# Text
Philosophers can seem proprietary — just ask a philosopher what she thinks about professional ethics courses being taught by non-philosophers, or what she thinks about discussions of truth in English or Comp Lit departments — but I don’t think such attitudes are best explained from a sociological point of view. Rather, it is the nature of the philosophical endeavor, or the seeking-for-truth-endeavor more generally, to be universal in its aspirations — something Defoort explicitly acknowledges. Given such aspirations, what may seem like jealous attempts at ownership may be better understood as an unwillingness to let the boundaries of concepts become so sloppy that truth-analyses become impossible. That’s very abstract, but I’m a philosopher.

Comments welcome.

18 thoughts on “Raud and Defoort (or, Defoort continued)

  1. Defoort is mistaken in holding that Chinese scholars have merely assumed and not argued for “the legitimacy of Chinese philosophy.” I’m in the middle of Zhou Guidian’s 秦汉哲学 right now, for example, one of the first chapters of which includes an argument, including citations of numerous other Chinese scholars, against the view that there is no philosophy in China. Perhaps she doesn’t see these arguments as “conclusive”…? But just what would count here as a conclusive argument, when we are considering the issue of determining the boundaries of philosophy? Something that convinces those not inclined to see China as having a philosophical tradition? That would be an obviously problematic standard.

# Dataset excerpt
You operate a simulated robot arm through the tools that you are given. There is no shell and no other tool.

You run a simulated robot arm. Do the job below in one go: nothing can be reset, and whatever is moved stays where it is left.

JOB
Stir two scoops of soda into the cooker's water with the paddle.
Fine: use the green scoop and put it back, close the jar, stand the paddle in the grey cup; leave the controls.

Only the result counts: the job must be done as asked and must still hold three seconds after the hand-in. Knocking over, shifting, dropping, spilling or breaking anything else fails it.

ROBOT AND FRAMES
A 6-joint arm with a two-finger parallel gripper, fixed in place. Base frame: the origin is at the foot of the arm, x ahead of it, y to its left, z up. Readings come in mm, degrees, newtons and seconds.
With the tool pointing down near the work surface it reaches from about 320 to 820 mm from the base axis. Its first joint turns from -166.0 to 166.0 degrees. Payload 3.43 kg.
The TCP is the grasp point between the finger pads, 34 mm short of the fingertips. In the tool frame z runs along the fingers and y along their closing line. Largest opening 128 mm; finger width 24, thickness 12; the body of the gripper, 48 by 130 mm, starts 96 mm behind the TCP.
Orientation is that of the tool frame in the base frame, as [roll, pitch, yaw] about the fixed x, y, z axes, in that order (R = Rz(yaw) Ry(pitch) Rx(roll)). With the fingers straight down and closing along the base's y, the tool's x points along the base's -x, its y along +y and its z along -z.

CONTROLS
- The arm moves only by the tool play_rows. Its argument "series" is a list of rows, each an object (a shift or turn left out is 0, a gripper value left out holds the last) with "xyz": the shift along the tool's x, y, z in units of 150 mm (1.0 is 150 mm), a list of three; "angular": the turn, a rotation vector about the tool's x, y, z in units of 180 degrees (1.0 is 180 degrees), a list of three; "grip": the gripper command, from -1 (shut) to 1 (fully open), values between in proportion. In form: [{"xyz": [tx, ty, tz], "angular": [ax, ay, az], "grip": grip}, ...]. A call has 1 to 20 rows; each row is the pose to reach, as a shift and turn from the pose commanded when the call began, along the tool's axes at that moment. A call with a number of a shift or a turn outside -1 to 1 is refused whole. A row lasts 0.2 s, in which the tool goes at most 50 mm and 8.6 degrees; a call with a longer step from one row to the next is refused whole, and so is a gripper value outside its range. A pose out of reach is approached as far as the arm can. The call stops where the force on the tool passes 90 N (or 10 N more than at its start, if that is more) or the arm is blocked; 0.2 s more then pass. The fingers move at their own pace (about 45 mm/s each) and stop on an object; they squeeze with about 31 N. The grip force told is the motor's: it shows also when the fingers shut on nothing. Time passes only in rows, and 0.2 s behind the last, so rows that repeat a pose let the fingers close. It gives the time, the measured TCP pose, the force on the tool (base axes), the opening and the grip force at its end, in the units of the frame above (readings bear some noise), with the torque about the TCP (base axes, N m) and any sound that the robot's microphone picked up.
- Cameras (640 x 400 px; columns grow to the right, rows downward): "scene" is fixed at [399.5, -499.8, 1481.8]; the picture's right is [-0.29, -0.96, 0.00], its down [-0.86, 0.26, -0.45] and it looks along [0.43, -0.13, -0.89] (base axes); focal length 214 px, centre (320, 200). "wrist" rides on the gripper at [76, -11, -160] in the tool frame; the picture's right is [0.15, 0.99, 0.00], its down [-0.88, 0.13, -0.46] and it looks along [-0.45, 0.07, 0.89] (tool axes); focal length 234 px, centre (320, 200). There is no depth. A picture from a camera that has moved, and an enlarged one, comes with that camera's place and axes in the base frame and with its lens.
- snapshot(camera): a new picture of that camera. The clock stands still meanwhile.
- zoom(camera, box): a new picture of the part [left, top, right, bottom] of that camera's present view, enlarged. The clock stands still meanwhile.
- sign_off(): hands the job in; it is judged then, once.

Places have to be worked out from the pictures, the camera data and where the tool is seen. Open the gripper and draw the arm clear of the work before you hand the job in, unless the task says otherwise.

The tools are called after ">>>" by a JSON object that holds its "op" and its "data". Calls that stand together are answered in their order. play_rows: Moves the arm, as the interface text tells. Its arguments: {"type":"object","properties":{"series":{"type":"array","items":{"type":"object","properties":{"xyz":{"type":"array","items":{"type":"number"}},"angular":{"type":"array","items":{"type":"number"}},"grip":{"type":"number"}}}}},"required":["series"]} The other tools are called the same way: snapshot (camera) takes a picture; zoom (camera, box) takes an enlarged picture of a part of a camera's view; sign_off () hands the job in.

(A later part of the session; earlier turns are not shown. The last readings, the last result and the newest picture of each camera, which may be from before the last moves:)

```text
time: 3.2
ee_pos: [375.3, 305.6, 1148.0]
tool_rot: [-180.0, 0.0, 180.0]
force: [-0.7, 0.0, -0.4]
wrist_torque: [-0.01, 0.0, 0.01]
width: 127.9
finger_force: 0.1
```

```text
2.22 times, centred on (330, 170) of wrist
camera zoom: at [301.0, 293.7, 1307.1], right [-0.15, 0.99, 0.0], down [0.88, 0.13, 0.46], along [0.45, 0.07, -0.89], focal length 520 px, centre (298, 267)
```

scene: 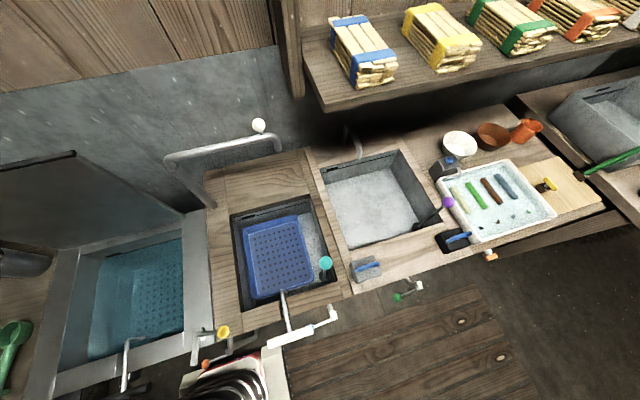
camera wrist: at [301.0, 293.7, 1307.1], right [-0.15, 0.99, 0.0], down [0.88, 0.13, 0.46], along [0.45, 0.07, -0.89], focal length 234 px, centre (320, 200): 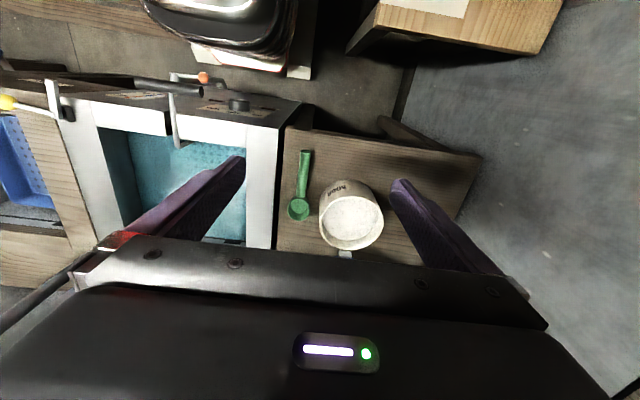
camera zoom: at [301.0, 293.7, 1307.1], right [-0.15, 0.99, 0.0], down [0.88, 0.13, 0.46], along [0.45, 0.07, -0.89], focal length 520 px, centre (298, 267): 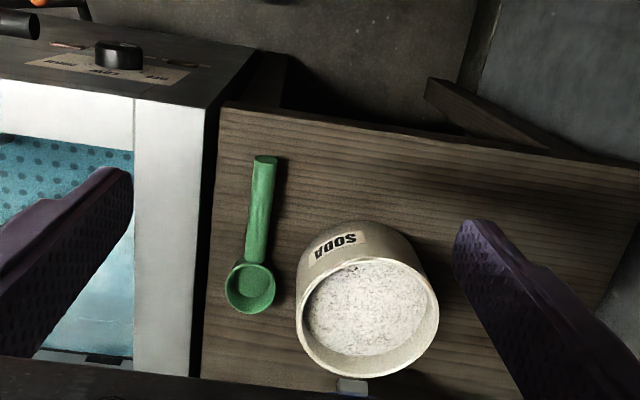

# Instruction 1
Begin with the line containing "Stir two scoops", end with the line containing "ROBOT AND FRAMES", and transcribe exactly every line in that span, with nothing added.
# Instruction 2
Please continue the text.

# Response 1
Stir two scoops of soda into the cooker's water with the paddle.
Fine: use the green scoop and put it back, close the jar, stand the paddle in the grey cup; leave the controls.

Only the result counts: the job must be done as asked and must still hold three seconds after the hand-in. Knocking over, shifting, dropping, spilling or breaking anything else fails it.

ROBOT AND FRAMES

# Response 2
    • Hi Alexus — I think that for Defoort, the issue is indeed whether the matter of legitimacy has been settled adequately. She’s certainly well aware of the debate back-and-forth, having co-edited three issues of Contemporary Chinese Thought (vol. 37, 1-3) on precisely this issue. For anyone interested in the multifarious “legitimacy” debate in China, these three volumes are extraordinarily helpful, translating essays by scholars with a whole range of perspectives.

    • Thanks, Steve- I’ll check out those issues! My thought on this has always been that we (both Western and Chinese scholars) tend to spend *too much* time arguing for or against the legitimacy of Chinese philosophy, partly because of what Patrick says below–the boundary issue also seems to me to be at bottom normative rather than descriptive, and I just don’t see any reason why we *shouldn’t* engage philosophically with Chinese thought, or take it as itself philosophical.

    • Alexus, that’s really interesting. You’re shifting the burden; whereas Defoort seems to think the legitimacy of Chinese philosophy has to be argued for adequately, you’re suggesting that the default position can be that it is legitimate and if anyone has a problem with that, an adequate argument against its legitimacy needs to be provided.

      I suppose claiming the default position has to be based on something or other, however, which provides a decent prima facie reason for its presumptive status. I wonder what you, or anyone else, thinks that would be.

    • I think there could be a methodological basis for such a default position. We generally gain more, one might argue, from a plurality of projects and ways of treating certain traditions–as philosophy, religion, or something else entirely, and if we should cease to take, say, ancient Chinese thought as philosophical and thus limit the possibilities of interpreting or using the ancient texts philosophically, the burden is on the proponent of this to show how reading the Chinese tradition this way is harmful to our understanding of the key texts or to cross-cultural understanding, etc. Kind of a methodological version of Mill’s libertarianism. Encourage scholars to engage with texts and traditions in a multitude of ways, unless we can show that there is something destructive or otherwise undesirable (parallel to Mill’s “other harming”), because we gain the most from such pluralism as experiments–whichever attempts are more successful are likely to show us which ways of understanding ancient Chinese thinkers are best. Basically, all of Mill’s considerations for libertarianism can be given for this kind of “methodological libertarianism”, I think.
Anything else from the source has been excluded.